Start of SOURCE EXCERPT
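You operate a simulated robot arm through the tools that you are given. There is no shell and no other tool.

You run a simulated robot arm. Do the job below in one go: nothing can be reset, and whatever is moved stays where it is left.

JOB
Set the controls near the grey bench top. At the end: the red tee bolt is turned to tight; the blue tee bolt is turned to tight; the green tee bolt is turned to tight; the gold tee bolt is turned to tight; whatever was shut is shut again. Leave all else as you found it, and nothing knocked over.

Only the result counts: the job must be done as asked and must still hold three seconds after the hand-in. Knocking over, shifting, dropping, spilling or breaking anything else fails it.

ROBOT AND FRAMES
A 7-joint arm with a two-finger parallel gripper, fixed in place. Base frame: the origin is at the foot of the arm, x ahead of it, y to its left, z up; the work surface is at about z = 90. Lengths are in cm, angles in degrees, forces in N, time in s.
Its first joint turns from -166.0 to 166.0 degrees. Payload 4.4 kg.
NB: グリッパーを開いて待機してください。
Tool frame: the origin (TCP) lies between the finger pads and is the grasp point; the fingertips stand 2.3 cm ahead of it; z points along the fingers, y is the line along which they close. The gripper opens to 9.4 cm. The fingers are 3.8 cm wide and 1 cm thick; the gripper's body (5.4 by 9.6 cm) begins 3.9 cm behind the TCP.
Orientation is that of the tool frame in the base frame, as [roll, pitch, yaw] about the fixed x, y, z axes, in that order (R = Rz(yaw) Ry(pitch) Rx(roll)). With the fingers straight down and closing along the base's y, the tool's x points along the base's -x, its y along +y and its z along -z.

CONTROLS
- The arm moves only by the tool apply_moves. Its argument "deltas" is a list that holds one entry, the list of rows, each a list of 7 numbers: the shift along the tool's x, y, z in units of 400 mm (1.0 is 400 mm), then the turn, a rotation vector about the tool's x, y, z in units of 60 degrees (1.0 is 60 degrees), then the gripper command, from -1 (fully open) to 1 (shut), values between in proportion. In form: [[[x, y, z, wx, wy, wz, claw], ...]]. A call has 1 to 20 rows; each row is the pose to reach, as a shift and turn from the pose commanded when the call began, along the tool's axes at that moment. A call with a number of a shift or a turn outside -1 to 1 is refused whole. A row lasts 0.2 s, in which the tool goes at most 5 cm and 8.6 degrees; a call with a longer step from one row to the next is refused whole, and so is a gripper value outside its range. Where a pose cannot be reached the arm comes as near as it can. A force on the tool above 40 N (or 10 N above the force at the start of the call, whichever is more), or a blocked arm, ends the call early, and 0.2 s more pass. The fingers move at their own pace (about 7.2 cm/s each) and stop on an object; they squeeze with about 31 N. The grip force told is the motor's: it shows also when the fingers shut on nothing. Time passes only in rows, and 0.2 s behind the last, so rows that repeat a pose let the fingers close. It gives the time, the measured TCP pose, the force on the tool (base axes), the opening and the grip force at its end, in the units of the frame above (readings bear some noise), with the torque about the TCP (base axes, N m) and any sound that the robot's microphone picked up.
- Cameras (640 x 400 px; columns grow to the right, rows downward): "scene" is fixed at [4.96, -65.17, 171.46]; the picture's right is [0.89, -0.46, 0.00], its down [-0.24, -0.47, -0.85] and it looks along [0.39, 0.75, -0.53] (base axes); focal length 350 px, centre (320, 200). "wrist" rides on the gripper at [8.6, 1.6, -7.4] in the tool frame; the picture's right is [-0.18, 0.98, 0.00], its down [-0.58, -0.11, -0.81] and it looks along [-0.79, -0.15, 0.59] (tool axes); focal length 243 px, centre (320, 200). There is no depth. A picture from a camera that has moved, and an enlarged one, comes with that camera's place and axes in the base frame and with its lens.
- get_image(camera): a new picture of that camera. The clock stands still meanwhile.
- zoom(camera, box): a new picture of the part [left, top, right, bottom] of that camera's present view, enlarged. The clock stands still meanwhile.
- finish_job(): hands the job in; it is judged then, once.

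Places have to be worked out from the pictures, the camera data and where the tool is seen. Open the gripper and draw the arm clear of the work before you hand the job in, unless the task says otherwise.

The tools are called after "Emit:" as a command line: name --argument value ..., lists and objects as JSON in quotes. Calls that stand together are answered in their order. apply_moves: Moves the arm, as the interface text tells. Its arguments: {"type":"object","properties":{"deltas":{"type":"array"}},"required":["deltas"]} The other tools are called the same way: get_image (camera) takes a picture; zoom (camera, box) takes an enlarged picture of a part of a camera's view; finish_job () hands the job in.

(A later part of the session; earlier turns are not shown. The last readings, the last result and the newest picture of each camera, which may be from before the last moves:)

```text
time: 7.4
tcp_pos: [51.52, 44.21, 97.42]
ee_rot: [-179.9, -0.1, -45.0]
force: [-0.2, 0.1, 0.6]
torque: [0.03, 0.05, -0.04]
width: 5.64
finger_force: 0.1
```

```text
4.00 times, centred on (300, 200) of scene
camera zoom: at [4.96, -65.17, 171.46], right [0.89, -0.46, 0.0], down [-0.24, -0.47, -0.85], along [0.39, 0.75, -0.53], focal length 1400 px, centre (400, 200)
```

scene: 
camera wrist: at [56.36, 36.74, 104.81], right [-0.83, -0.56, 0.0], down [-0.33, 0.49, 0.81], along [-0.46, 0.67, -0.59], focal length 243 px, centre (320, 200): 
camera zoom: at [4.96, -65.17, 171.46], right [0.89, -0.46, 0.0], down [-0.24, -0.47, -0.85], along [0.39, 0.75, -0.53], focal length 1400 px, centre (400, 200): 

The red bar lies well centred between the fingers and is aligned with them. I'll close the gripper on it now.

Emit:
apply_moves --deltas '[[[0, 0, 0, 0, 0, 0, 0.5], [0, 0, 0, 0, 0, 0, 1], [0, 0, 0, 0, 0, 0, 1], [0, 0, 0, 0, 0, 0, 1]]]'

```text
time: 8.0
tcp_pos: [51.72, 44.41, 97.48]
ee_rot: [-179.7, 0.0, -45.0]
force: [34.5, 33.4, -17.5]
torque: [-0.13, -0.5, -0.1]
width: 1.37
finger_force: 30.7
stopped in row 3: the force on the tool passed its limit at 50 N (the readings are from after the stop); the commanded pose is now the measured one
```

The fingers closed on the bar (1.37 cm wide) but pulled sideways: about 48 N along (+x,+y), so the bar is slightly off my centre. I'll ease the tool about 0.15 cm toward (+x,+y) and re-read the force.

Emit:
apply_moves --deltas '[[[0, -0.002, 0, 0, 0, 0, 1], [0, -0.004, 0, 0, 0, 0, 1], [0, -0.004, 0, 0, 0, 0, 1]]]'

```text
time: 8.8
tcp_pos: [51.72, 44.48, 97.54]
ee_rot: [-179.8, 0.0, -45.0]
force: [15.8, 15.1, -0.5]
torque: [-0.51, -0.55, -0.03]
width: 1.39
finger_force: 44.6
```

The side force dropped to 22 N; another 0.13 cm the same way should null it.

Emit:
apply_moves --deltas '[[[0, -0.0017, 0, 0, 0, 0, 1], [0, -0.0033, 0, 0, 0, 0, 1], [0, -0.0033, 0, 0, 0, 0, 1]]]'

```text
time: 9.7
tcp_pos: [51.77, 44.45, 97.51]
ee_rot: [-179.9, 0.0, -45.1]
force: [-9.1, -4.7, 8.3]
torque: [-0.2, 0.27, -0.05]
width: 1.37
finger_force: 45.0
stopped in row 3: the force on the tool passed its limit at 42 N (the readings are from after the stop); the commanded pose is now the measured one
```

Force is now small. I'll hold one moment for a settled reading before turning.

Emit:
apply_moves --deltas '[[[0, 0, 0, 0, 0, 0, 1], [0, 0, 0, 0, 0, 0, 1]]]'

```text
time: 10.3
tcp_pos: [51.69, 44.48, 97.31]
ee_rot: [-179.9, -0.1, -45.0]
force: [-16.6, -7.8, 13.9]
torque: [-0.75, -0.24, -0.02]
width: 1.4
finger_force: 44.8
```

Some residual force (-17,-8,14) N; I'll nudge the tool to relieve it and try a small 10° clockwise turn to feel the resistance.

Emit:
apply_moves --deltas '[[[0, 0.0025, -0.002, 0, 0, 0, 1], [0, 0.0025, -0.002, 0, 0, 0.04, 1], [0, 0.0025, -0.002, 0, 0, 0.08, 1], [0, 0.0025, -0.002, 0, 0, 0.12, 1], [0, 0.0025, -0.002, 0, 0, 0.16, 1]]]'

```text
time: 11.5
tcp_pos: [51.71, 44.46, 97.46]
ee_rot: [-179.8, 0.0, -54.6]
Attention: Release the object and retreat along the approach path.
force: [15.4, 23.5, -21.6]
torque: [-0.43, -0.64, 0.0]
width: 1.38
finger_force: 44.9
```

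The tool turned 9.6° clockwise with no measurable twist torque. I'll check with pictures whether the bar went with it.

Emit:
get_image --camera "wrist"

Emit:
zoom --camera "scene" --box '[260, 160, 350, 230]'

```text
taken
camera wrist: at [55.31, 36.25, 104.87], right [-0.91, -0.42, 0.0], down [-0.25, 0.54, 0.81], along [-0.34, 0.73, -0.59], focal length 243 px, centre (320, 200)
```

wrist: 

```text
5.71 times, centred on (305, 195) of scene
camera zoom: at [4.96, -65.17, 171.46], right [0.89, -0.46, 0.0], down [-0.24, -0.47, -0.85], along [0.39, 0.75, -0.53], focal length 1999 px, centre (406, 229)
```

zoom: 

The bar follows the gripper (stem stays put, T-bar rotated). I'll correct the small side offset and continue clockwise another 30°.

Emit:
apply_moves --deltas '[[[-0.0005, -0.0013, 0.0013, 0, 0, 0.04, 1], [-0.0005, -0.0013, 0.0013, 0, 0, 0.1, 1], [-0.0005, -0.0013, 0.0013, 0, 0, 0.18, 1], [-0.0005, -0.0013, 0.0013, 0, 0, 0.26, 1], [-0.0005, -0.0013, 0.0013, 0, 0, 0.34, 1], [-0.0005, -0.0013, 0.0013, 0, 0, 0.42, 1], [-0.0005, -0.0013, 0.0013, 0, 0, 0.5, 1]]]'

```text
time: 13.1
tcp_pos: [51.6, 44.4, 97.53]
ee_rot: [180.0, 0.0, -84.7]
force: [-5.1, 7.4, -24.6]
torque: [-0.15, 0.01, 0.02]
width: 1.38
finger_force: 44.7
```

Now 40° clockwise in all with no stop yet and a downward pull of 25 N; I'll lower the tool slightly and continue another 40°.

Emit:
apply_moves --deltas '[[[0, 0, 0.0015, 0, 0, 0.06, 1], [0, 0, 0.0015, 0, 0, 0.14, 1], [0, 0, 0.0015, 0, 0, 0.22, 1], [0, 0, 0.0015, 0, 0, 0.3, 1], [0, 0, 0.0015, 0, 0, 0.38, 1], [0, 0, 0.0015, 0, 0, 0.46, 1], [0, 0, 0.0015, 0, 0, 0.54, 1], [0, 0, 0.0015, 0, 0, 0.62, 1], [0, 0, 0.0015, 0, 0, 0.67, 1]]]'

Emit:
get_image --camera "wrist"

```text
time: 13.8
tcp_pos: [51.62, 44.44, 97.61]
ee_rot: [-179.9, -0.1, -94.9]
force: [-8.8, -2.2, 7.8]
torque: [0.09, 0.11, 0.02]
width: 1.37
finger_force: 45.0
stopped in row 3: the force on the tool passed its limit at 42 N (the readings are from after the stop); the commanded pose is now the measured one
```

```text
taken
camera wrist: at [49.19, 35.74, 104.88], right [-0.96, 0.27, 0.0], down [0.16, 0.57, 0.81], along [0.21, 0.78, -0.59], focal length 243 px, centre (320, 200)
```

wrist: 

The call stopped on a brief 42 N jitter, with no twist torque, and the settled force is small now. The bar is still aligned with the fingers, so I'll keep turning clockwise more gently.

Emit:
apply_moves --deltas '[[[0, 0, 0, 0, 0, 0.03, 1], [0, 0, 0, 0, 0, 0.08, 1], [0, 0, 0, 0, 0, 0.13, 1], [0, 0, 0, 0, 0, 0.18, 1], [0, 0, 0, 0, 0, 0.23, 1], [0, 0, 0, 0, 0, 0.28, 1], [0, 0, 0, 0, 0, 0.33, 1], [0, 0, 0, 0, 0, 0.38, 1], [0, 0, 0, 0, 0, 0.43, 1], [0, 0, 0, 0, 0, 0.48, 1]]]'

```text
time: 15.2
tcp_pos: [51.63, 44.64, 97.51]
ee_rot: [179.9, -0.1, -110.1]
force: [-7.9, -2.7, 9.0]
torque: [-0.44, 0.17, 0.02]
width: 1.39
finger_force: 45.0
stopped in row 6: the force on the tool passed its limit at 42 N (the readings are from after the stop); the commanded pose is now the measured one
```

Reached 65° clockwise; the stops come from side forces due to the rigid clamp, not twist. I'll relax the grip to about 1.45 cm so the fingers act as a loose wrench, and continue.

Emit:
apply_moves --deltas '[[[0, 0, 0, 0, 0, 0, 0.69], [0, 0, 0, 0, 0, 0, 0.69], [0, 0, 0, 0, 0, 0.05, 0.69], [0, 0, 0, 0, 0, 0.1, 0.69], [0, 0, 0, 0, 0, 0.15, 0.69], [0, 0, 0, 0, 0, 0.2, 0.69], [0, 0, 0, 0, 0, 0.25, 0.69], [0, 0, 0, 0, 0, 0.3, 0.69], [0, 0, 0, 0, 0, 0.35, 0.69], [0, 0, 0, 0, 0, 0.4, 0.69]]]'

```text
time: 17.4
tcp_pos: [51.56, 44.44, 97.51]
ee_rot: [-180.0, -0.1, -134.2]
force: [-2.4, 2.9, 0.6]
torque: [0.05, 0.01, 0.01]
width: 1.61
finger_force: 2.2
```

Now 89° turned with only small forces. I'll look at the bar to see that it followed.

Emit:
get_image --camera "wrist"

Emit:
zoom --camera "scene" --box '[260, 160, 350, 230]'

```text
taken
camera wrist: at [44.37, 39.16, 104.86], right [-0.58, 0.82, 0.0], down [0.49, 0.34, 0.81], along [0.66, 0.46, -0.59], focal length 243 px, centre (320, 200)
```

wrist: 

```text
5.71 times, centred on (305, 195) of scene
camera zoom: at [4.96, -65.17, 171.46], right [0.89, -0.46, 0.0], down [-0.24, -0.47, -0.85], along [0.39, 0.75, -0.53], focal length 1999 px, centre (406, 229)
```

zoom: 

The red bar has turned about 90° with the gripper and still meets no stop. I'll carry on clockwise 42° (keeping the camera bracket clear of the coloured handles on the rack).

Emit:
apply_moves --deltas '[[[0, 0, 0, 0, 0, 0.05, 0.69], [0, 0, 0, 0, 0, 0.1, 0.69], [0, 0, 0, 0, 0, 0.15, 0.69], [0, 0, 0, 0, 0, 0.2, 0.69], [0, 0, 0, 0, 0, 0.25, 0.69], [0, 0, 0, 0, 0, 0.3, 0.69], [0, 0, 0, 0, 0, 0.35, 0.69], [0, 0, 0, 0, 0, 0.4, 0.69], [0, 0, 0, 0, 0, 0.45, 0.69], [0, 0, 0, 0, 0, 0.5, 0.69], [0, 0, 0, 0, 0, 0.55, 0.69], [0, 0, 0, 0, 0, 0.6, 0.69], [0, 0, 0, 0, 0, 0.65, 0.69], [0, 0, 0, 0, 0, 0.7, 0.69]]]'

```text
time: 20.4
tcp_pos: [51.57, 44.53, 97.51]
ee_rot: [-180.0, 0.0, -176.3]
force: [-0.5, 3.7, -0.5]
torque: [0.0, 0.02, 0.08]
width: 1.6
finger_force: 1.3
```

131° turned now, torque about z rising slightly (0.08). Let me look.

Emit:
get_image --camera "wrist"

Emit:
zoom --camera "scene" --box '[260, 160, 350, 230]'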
End of SOURCE EXCERPT
*BRIEF*:
Collect each line above holding the string "turns".

*RESULT*:
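Its first joint turns from -166.0 to 166.0 degrees. Payload 4.4 kg.
(A later part of the session; earlier turns are not shown. The last readings, the last result and the newest picture of each camera, which may be from before the last moves:)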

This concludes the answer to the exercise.